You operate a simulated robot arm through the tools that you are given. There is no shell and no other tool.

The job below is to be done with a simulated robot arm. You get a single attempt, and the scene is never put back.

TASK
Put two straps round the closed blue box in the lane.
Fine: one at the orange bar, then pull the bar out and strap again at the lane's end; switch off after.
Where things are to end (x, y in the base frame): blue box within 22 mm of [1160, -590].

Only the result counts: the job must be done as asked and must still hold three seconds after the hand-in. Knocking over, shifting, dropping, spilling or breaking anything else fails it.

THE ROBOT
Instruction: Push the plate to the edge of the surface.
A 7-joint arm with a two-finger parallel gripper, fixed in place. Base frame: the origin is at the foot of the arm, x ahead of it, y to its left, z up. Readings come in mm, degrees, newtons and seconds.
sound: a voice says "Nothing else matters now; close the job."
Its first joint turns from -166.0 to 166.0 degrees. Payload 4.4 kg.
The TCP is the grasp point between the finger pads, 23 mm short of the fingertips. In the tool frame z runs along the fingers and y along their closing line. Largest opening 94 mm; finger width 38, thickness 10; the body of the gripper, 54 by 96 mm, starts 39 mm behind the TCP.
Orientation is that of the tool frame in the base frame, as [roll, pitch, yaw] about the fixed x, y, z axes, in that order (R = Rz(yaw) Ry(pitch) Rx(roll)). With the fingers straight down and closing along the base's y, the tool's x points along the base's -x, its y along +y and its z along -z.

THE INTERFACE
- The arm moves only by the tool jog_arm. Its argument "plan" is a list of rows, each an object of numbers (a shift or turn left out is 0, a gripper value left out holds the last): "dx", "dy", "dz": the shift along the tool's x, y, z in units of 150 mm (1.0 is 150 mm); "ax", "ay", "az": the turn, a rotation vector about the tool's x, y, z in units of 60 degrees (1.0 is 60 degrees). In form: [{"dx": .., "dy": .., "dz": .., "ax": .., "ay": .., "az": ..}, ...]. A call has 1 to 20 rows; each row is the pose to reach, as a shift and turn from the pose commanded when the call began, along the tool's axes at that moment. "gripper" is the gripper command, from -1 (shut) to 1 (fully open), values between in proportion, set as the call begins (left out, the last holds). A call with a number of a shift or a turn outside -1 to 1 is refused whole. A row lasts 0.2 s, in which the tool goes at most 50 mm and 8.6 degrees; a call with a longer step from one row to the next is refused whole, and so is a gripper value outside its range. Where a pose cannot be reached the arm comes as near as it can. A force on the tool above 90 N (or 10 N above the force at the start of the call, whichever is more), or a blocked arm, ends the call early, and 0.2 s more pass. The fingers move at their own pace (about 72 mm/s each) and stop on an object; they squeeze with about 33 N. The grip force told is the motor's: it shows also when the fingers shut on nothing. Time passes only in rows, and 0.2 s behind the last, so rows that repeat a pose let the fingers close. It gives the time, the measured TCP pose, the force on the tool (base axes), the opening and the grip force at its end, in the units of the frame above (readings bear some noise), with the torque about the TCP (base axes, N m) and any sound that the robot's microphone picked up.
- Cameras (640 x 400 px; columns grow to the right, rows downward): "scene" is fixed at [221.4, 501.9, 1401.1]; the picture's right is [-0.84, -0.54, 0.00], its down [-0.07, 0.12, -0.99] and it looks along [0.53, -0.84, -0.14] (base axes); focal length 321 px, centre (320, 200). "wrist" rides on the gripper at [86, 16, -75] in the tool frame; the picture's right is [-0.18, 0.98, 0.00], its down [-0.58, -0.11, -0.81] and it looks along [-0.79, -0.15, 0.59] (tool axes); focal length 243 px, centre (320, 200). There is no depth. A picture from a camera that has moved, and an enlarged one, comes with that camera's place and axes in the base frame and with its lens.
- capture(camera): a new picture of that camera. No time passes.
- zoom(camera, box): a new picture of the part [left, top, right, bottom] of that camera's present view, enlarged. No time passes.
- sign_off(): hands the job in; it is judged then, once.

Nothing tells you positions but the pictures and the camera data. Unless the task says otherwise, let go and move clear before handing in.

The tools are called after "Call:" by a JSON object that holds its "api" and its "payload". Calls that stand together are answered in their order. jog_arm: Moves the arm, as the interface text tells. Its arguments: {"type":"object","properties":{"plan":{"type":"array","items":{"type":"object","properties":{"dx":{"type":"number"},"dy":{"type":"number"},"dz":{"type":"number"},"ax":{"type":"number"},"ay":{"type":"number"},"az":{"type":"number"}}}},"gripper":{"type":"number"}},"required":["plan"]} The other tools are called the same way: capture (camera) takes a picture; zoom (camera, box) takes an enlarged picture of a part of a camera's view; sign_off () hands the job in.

TASK: Your answer should consist only of the lines from the one with "Nothing tells you" through the end of the data above, reproduced exactly.

RESPONSE TO THIS EXERCISE:
Nothing tells you positions but the pictures and the camera data. Unless the task says otherwise, let go and move clear before handing in.

The tools are called after "Call:" by a JSON object that holds its "api" and its "payload". Calls that stand together are answered in their order. jog_arm: Moves the arm, as the interface text tells. Its arguments: {"type":"object","properties":{"plan":{"type":"array","items":{"type":"object","properties":{"dx":{"type":"number"},"dy":{"type":"number"},"dz":{"type":"number"},"ax":{"type":"number"},"ay":{"type":"number"},"az":{"type":"number"}}}},"gripper":{"type":"number"}},"required":["plan"]} The other tools are called the same way: capture (camera) takes a picture; zoom (camera, box) takes an enlarged picture of a part of a camera's view; sign_off () hands the job in.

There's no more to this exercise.